Glass country of origin??

The country of origin is less important than the quality level specified for a particular binocular by a certain customer. Each piece of glass in every specific place in the design requires a specific Abbe number. As far as I know every glass maker is capable of every level of quality. Not saying some places don't do better as a whole than others. But these days, technology transfer has pretty much occurred and company name quality levels that existed not so long ago are much less evident today. Some iconic glass makers, Schott for example, have their factories scattered all over the globe. So just because a piece of glass says Schott, does not make it German glass by default. Also there are likely several makers of glass responsible for various pieces of glass in different parts of the design. Swarovski, for example, might get their glass from Schott, Hoya, and O'Hara. The latter two are Japanese based companies. Hoya for example is a major supplier of the fine silicone sand used in the base of almost all glass type formulations. So I guess that might be construed to say that most of the glass is Japanese.

When a company like Vortex, for example or Leupold, who go to someone like the Japanese Optical Giant Kamakura, have several options. At one end of the spectrum they can present their own company specific designs to be made for them. At the other end is some outfit may come along and just buy a certain Kamakura design with their name being applied on the outside. There are many stops along this path to ultimately settle on what gets produced.

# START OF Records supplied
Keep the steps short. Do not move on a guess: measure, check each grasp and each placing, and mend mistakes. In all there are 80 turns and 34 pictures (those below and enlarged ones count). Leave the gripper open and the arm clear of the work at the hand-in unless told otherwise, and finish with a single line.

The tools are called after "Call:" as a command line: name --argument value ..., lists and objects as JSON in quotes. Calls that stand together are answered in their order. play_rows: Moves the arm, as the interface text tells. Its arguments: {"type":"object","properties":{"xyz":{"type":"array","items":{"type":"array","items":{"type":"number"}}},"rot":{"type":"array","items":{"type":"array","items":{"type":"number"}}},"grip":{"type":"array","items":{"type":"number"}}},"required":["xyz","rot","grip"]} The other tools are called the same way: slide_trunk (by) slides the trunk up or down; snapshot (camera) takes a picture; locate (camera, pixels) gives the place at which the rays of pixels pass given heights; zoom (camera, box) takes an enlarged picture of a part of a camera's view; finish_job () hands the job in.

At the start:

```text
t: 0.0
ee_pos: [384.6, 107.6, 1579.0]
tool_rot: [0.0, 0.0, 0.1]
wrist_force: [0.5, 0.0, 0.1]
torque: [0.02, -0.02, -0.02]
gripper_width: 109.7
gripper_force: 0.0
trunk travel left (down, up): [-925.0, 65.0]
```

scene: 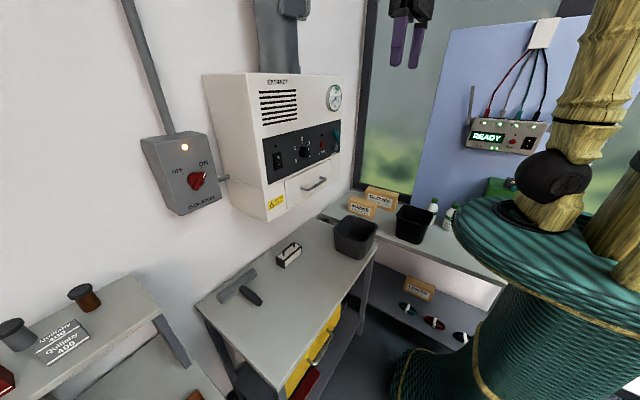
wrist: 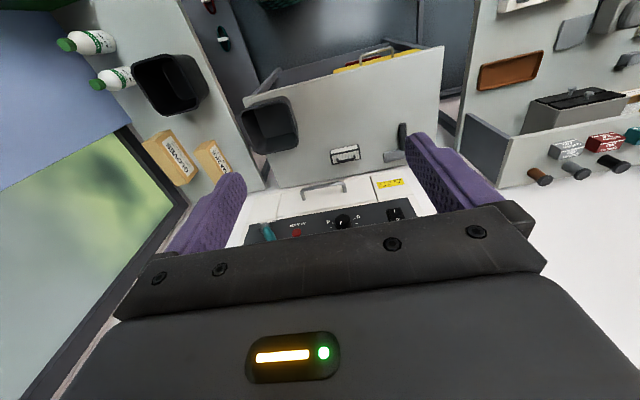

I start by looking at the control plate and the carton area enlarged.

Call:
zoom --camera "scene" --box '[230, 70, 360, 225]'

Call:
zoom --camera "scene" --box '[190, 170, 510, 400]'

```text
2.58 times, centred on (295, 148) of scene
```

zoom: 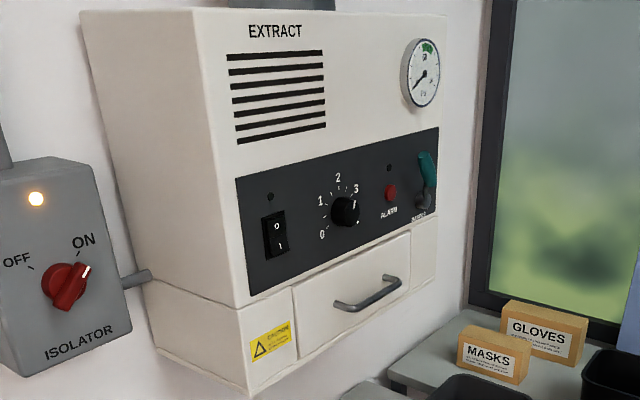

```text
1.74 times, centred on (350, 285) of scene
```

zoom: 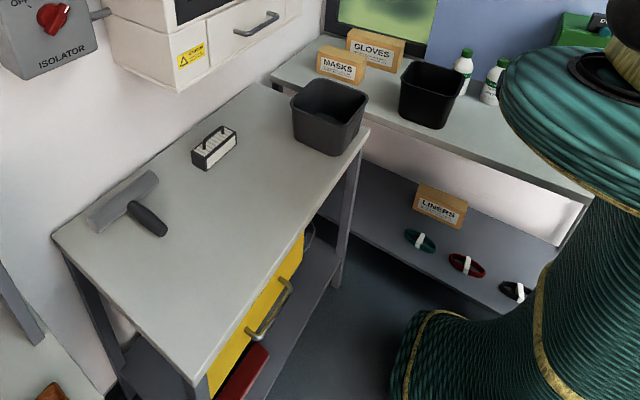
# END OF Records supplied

What really dictates the quality of the optics we buy is the quality of the design, the price level desired, the quality control levels required by the contract, the overall quality of the vision of the company ultimately selling the glass (they have to have a damned good idea of just what they want). So if we get a good design, and good quality control, and a good honest warranty, we get a good binocular. If not, we don't. Some bargain basement lines often cut enough corners the product is not what we might like. Any modern maker can make any quality level of glass. It depends on what levels were requested. That and how good of a contract they had with the maker. Glass counts, but so does everything else
 
For a low-power optic, such as for a lever-gun, I'm very impressed with the quality of the glass on my Weaver Classic 1-3x20mm which shows Made in the Phillipines on it. And... it took a big hit which bent the lip of the objective end.. and... after my shattered wrist finally healed back up... that scope was STILL ZEROED!

With the optics I happen to have that are from China... it's the little things. Like how long they last, before something like an eyecup has the adhesive fail, or there is goofy issues when turning an adjustment dial... like either being far more hard to turn than it should be, there being some slop that has to be taken up first before that adjustment ring will then begin to take hold, or the clickers not really having a very positive tactile click to them when you occasionally need to adjust them.
 
Well, you can claim they're built to spec, including the Chicom models, all you want to. It's not that cut and dried. If you think you can trust any Chicom company to do exactly what you tell them to then you're dreaming. My buddy here in W TX worked with the Chinese to develop an automated drilling rig, and to make a long story short, you can't trust a Chicom anything as far as you can throw them.
 
Well, you can claim they're built to spec, including the Chicom models, all you want to. It's not that cut and dried. If you think you can trust any Chicom company to do exactly what you tell them to then you're dreaming. My buddy here in W TX worked with the Chinese to develop an automated drilling rig, and to make a long story short, you can't trust a Chicom anything as far as you can throw them.
I actually agree with most of this, and I try to avoid China where I can. I once had a Swarovski rep at a show tell me he had no doubt China could duplicate the SV EL. However they are far more likely, in my experience, to play fast and loose with the contract. They may well cut corners where they think they can get away with it. Kind of hard for someone to place their own QC department in a factory in China. However the point I was making is the technology is there, whether they stole it or not. If they want to they can, if motivated they can. Yes there is more risk involved with Chinese stuff. But the OP was, as I read it about country of origin of the glass. The point remains the glass needs to be of a certain abbe number and quality level, and it is far easier to get that today than even 10 years ago. It also requires Sherlock Holmes level investigative ability to ferret out just where any particular piece inside any binocular came from. Probably has something to do with even Schott having production facilities in China. They are not alone either.

The point remains that it does not matter where a company goes for a binocular (and damn few produce their own) they will fail regardless of who they go to unless they have either a quility design of their own or a solid practical knowledge of just what it is they want. If you can't specify excellence, you won't get it.